What is the benefit of a reliable multicast?

messages are guaranteed to be delivered to all correct processes

Can we implement a reliable multicast using only basic multicast?

yes, by re-sending each received message to all other nodes

We sometimes want to include the behavior of faulty nodes in our requirements and talk about uniform agreement for multicast. What do we mean by uniform agreement?

If any node, including faulty, deliver a message then all correct nodes deliver the message.

1p. What is the difference between uniform agreement and nonuniform agreement for multicast?

Uniform agreement includes the behaviour of non-correct node.

What is the definition of total order multicast?

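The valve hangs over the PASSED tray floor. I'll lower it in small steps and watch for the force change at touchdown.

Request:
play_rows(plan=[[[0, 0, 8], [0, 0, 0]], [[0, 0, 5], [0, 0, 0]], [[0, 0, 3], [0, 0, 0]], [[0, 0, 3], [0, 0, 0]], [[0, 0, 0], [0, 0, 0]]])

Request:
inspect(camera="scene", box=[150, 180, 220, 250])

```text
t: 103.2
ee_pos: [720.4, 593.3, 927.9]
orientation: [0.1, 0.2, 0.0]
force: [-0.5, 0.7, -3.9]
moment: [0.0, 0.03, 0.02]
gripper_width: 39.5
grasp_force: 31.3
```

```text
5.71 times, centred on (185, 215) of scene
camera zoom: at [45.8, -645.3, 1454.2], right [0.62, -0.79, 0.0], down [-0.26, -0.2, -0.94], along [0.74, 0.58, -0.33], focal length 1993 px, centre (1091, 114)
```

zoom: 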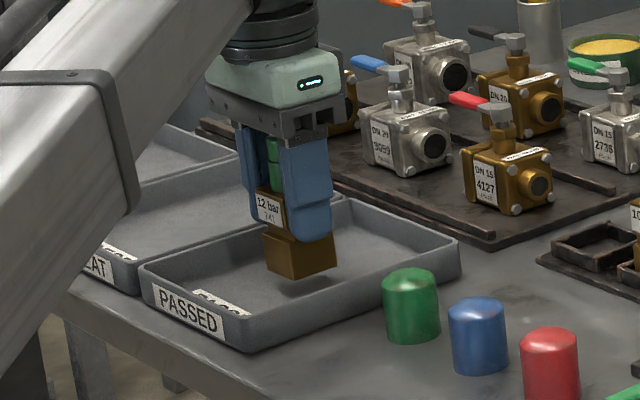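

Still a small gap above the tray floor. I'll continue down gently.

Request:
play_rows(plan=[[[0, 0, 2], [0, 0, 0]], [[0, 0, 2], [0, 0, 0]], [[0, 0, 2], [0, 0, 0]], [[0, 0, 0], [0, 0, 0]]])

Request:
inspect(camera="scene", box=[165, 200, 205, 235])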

messages are delivered in the same sequence

What would you call a multicast service that would never deliver a message m2 before another message m1, if m2 was sent as a response to m1?

total order

What does Lamport clocks give us when implementing distributed mutual-exclusion?

request are granted in happened before order

What are the requirements for using the Bully algorithm?

we must have reliable failure detectors

What is two-phase locking in a transaction?

not taking any locks once a lock has been released

What does it mean that a transaction meets the isolation property?

intermediate results must not be visible to other transactions

In a distributed transaction one often use two-phase commit, why is this better than one-phase commit?

We ensure that if one transaction commits then all transactions will commit.

In a view-synchronous group membership protocol, a process that enters the group, and is included in the delivered view, will be guaranteed to be delivered:

all messages starting from the view where it is included in the group

What is sent by the primary replica manager to the backup replica manager in a passive replicated system?

A unique identifier, the state change and the response.

A routing strategy, in a distributed hash table of n nodes, would typically have an asymptotic complexity of:

O(log(n))

What is the purpose of hashing in a DHT?